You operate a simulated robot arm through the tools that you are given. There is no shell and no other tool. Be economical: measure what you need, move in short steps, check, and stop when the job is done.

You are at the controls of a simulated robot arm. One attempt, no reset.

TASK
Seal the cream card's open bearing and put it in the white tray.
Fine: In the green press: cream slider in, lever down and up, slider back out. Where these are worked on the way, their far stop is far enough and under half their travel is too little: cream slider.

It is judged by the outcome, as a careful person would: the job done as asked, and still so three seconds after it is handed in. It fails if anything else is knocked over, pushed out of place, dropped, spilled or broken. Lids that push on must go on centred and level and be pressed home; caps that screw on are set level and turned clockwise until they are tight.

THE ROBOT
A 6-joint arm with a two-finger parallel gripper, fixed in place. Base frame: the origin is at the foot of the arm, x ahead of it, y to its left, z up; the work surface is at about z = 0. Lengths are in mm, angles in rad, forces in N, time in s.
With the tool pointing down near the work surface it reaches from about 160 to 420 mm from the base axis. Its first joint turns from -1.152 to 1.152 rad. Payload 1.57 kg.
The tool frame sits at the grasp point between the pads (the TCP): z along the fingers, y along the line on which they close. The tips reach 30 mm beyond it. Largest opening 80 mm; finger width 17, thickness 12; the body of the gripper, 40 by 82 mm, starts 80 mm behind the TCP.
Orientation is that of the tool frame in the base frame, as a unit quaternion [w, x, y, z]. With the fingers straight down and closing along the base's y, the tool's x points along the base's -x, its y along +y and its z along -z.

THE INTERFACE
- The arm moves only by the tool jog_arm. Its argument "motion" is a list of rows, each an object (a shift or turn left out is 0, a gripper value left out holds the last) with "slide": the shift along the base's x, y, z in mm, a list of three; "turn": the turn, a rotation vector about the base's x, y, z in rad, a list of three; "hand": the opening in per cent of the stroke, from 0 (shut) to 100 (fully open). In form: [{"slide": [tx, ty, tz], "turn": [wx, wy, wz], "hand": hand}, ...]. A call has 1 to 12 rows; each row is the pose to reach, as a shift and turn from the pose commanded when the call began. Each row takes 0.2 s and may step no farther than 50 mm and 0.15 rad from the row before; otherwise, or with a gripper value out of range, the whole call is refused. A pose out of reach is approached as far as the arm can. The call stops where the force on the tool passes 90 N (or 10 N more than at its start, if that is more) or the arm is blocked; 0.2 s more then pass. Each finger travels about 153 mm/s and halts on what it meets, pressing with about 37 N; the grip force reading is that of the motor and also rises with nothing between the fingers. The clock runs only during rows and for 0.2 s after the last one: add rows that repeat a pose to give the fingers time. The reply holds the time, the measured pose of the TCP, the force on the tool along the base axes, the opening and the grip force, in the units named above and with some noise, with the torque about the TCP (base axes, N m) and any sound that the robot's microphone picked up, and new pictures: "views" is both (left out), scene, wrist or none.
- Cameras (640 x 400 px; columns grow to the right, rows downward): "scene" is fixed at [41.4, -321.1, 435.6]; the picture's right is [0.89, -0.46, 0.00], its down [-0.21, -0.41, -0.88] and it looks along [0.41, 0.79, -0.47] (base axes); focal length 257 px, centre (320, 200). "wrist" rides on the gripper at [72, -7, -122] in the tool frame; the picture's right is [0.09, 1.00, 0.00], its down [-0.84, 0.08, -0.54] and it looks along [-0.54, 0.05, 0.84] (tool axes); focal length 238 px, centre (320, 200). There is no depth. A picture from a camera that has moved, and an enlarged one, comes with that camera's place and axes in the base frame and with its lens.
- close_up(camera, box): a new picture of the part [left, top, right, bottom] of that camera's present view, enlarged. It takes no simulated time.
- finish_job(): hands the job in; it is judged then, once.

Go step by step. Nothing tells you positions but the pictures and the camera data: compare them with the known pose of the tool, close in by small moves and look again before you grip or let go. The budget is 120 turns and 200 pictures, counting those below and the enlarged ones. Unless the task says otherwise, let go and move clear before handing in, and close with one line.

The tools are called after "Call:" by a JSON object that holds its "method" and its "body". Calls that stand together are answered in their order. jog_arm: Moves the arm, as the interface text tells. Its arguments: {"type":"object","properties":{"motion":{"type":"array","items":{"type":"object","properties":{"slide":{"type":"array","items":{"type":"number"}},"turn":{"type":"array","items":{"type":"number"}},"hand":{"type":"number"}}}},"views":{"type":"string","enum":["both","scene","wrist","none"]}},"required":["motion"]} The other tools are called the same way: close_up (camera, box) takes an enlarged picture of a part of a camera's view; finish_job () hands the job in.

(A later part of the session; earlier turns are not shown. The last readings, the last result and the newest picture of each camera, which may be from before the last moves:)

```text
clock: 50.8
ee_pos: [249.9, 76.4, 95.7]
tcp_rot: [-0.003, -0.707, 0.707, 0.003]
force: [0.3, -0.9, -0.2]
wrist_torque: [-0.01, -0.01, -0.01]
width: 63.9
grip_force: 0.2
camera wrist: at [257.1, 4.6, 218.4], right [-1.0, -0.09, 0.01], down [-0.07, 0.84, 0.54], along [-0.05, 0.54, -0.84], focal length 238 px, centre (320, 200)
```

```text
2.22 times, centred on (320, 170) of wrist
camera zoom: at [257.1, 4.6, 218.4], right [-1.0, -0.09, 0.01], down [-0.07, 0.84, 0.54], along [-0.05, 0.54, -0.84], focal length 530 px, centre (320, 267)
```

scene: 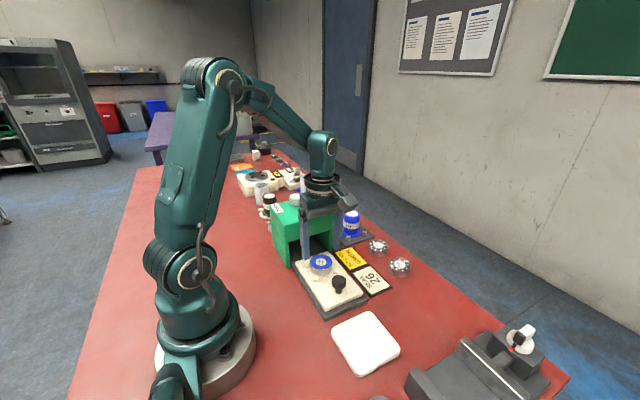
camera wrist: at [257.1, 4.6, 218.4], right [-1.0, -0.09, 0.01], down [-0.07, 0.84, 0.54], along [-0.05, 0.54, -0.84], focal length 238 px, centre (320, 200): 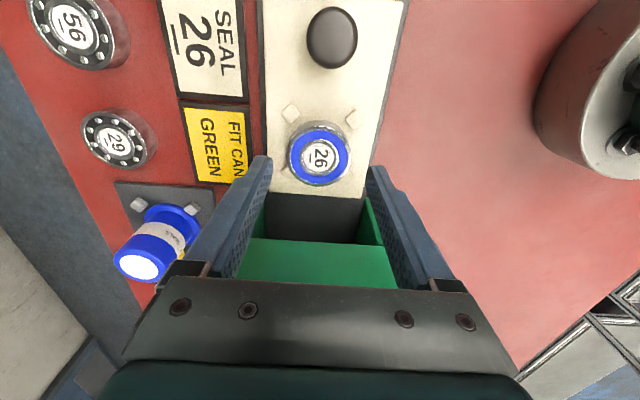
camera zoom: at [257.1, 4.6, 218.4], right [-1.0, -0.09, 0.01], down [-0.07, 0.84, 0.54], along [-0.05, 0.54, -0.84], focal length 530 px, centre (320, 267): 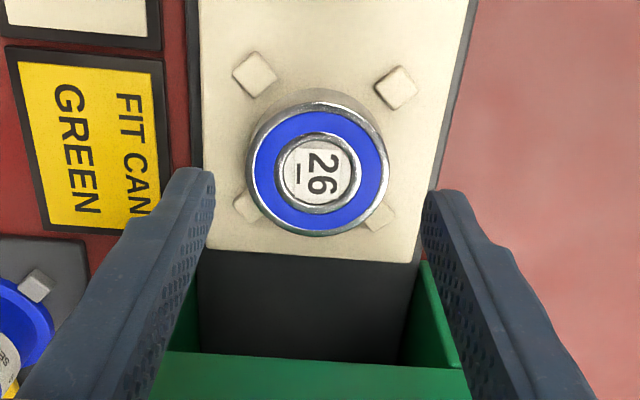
------------------------------------
Copy the listing over exactly, skipping the pictures it holds. Put each line that is not blank into a JSON list as a string.

[
  "You operate a simulated robot arm through the tools that you are given. There is no shell and no other tool. Be economical: measure what you need, move in short steps, check, and stop when the job is done.",
  "You are at the controls of a simulated robot arm. One attempt, no reset.",
  "TASK",
  "Seal the cream card's open bearing and put it in the white tray.",
  "Fine: In the green press: cream slider in, lever down and up, slider back out. Where these are worked on the way, their far stop is far enough and under half their travel is too little: cream slider.",
  "It is judged by the outcome, as a careful person would: the job done as asked, and still so three seconds after it is handed in. It fails if anything else is knocked over, pushed out of place, dropped, spilled or broken. Lids that push on must go on centred and level and be pressed home; caps that screw on are set level and turned clockwise until they are tight.",
  "THE ROBOT",
  "A 6-joint arm with a two-finger parallel gripper, fixed in place. Base frame: the origin is at the foot of the arm, x ahead of it, y to its left, z up; the work surface is at about z = 0. Lengths are in mm, angles in rad, forces in N, time in s.",
  "With the tool pointing down near the work surface it reaches from about 160 to 420 mm from the base axis. Its first joint turns from -1.152 to 1.152 rad. Payload 1.57 kg.",
  "The tool frame sits at the grasp point between the pads (the TCP): z along the fingers, y along the line on which they close. The tips reach 30 mm beyond it. Largest opening 80 mm; finger width 17, thickness 12; the body of the gripper, 40 by 82 mm, starts 80 mm behind the TCP.",
  "Orientation is that of the tool frame in the base frame, as a unit quaternion [w, x, y, z]. With the fingers straight down and closing along the base's y, the tool's x points along the base's -x, its y along +y and its z along -z.",
  "THE INTERFACE",
  "- The arm moves only by the tool jog_arm. Its argument \"motion\" is a list of rows, each an object (a shift or turn left out is 0, a gripper value left out holds the last) with \"slide\": the shift along the base's x, y, z in mm, a list of three; \"turn\": the turn, a rotation vector about the base's x, y, z in rad, a list of three; \"hand\": the opening in per cent of the stroke, from 0 (shut) to 100 (fully open). In form: [{\"slide\": [tx, ty, tz], \"turn\": [wx, wy, wz], \"hand\": hand}, ...]. A call has 1 to 12 rows; each row is the pose to reach, as a shift and turn from the pose commanded when the call began. Each row takes 0.2 s and may step no farther than 50 mm and 0.15 rad from the row before; otherwise, or with a gripper value out of range, the whole call is refused. A pose out of reach is approached as far as the arm can. The call stops where the force on the tool passes 90 N (or 10 N more than at its start, if that is more) or the arm is blocked; 0.2 s more then pass. Each finger travels about 153 mm/s and halts on what it meets, pressing with about 37 N; the grip force reading is that of the motor and also rises with nothing between the fingers. The clock runs only during rows and for 0.2 s after the last one: add rows that repeat a pose to give the fingers time. The reply holds the time, the measured pose of the TCP, the force on the tool along the base axes, the opening and the grip force, in the units named above and with some noise, with the torque about the TCP (base axes, N m) and any sound that the robot's microphone picked up, and new pictures: \"views\" is both (left out), scene, wrist or none.",
  "- Cameras (640 x 400 px; columns grow to the right, rows downward): \"scene\" is fixed at [41.4, -321.1, 435.6]; the picture's right is [0.89, -0.46, 0.00], its down [-0.21, -0.41, -0.88] and it looks along [0.41, 0.79, -0.47] (base axes); focal length 257 px, centre (320, 200). \"wrist\" rides on the gripper at [72, -7, -122] in the tool frame; the picture's right is [0.09, 1.00, 0.00], its down [-0.84, 0.08, -0.54] and it looks along [-0.54, 0.05, 0.84] (tool axes); focal length 238 px, centre (320, 200). There is no depth. A picture from a camera that has moved, and an enlarged one, comes with that camera's place and axes in the base frame and with its lens.",
  "- close_up(camera, box): a new picture of the part [left, top, right, bottom] of that camera's present view, enlarged. It takes no simulated time.",
  "- finish_job(): hands the job in; it is judged then, once.",
  "Go step by step. Nothing tells you positions but the pictures and the camera data: compare them with the known pose of the tool, close in by small moves and look again before you grip or let go. The budget is 120 turns and 200 pictures, counting those below and the enlarged ones. Unless the task says otherwise, let go and move clear before handing in, and close with one line.",
  "The tools are called after \"Call:\" by a JSON object that holds its \"method\" and its \"body\". Calls that stand together are answered in their order. jog_arm: Moves the arm, as the interface text tells. Its arguments: {\"type\":\"object\",\"properties\":{\"motion\":{\"type\":\"array\",\"items\":{\"type\":\"object\",\"properties\":{\"slide\":{\"type\":\"array\",\"items\":{\"type\":\"number\"}},\"turn\":{\"type\":\"array\",\"items\":{\"type\":\"number\"}},\"hand\":{\"type\":\"number\"}}}},\"views\":{\"type\":\"string\",\"enum\":[\"both\",\"scene\",\"wrist\",\"none\"]}},\"required\":[\"motion\"]} The other tools are called the same way: close_up (camera, box) takes an enlarged picture of a part of a camera's view; finish_job () hands the job in.",
  "(A later part of the session; earlier turns are not shown. The last readings, the last result and the newest picture of each camera, which may be from before the last moves:)",
  "```text",
  "clock: 50.8",
  "ee_pos: [249.9, 76.4, 95.7]",
  "tcp_rot: [-0.003, -0.707, 0.707, 0.003]",
  "force: [0.3, -0.9, -0.2]",
  "wrist_torque: [-0.01, -0.01, -0.01]",
  "width: 63.9",
  "grip_force: 0.2",
  "camera wrist: at [257.1, 4.6, 218.4], right [-1.0, -0.09, 0.01], down [-0.07, 0.84, 0.54], along [-0.05, 0.54, -0.84], focal length 238 px, centre (320, 200)",
  "```",
  "```text",
  "2.22 times, centred on (320, 170) of wrist",
  "camera zoom: at [257.1, 4.6, 218.4], right [-1.0, -0.09, 0.01], down [-0.07, 0.84, 0.54], along [-0.05, 0.54, -0.84], focal length 530 px, centre (320, 267)",
  "```",
  "scene: ",
  "camera wrist: at [257.1, 4.6, 218.4], right [-1.0, -0.09, 0.01], down [-0.07, 0.84, 0.54], along [-0.05, 0.54, -0.84], focal length 238 px, centre (320, 200): ",
  "camera zoom: at [257.1, 4.6, 218.4], right [-1.0, -0.09, 0.01], down [-0.07, 0.84, 0.54], along [-0.05, 0.54, -0.84], focal length 530 px, centre (320, 267): "
]